INSTRUCTIONS FOR THE TASK » Leave out any picture and return the remaining listing below exactly as given.

[start]

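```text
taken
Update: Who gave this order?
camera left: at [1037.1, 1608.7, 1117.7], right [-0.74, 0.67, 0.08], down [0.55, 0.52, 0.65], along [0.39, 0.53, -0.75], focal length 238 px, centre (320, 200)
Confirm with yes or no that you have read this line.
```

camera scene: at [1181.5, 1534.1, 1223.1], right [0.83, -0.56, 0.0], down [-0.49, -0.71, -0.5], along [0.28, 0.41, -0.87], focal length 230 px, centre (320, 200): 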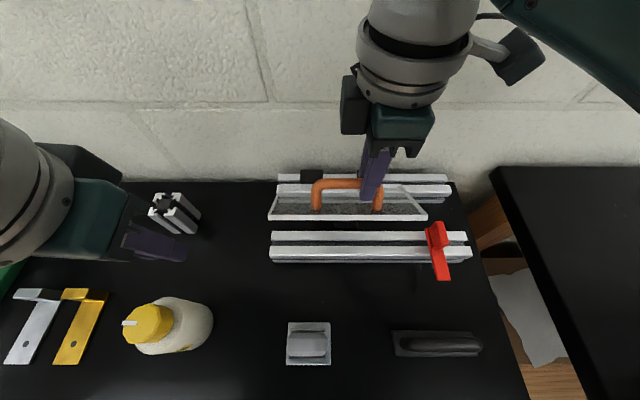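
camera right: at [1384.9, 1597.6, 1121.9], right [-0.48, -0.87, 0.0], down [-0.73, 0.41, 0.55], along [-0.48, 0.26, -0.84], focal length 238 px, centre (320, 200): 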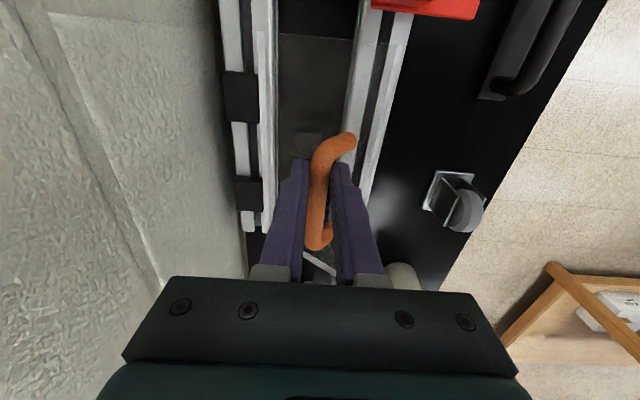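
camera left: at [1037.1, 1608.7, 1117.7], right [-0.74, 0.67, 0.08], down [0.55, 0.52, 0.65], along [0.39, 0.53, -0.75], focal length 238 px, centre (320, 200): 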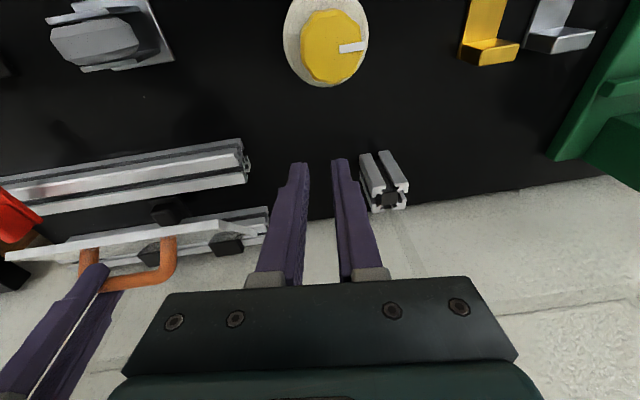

[end]

OUTPUT OF THE TASK »
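```text
taken
Update: Who gave this order?
camera left: at [1037.1, 1608.7, 1117.7], right [-0.74, 0.67, 0.08], down [0.55, 0.52, 0.65], along [0.39, 0.53, -0.75], focal length 238 px, centre (320, 200)
Confirm with yes or no that you have read this line.
```

camera scene: at [1181.5, 1534.1, 1223.1], right [0.83, -0.56, 0.0], down [-0.49, -0.71, -0.5], along [0.28, 0.41, -0.87], focal length 230 px, centre (320, 200): 
camera right: at [1384.9, 1597.6, 1121.9], right [-0.48, -0.87, 0.0], down [-0.73, 0.41, 0.55], along [-0.48, 0.26, -0.84], focal length 238 px, centre (320, 200): 
camera left: at [1037.1, 1608.7, 1117.7], right [-0.74, 0.67, 0.08], down [0.55, 0.52, 0.65], along [0.39, 0.53, -0.75], focal length 238 px, centre (320, 200): 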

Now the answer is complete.